### DATA
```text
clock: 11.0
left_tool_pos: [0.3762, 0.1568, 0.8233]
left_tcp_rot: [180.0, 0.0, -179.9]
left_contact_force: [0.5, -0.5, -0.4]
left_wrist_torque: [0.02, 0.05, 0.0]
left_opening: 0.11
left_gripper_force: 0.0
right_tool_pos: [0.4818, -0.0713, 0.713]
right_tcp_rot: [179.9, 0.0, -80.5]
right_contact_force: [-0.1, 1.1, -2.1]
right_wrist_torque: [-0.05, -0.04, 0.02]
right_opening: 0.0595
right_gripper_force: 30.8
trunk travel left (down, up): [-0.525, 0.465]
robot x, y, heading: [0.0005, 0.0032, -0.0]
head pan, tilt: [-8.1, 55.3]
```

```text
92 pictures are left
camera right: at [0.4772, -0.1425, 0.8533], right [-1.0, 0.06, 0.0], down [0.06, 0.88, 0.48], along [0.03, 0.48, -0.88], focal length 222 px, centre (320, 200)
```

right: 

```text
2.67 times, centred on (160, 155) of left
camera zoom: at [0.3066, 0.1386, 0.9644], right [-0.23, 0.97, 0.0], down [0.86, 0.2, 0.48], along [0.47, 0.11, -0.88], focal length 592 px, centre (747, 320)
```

### GIVEN TASK
Output the complete data exactly as written.

### FINAL ANSWER
```text
clock: 11.0
left_tool_pos: [0.3762, 0.1568, 0.8233]
left_tcp_rot: [180.0, 0.0, -179.9]
left_contact_force: [0.5, -0.5, -0.4]
left_wrist_torque: [0.02, 0.05, 0.0]
left_opening: 0.11
left_gripper_force: 0.0
right_tool_pos: [0.4818, -0.0713, 0.713]
right_tcp_rot: [179.9, 0.0, -80.5]
right_contact_force: [-0.1, 1.1, -2.1]
right_wrist_torque: [-0.05, -0.04, 0.02]
right_opening: 0.0595
right_gripper_force: 30.8
trunk travel left (down, up): [-0.525, 0.465]
robot x, y, heading: [0.0005, 0.0032, -0.0]
head pan, tilt: [-8.1, 55.3]
```

```text
92 pictures are left
camera right: at [0.4772, -0.1425, 0.8533], right [-1.0, 0.06, 0.0], down [0.06, 0.88, 0.48], along [0.03, 0.48, -0.88], focal length 222 px, centre (320, 200)
```

right: 

```text
2.67 times, centred on (160, 155) of left
camera zoom: at [0.3066, 0.1386, 0.9644], right [-0.23, 0.97, 0.0], down [0.86, 0.2, 0.48], along [0.47, 0.11, -0.88], focal length 592 px, centre (747, 320)
```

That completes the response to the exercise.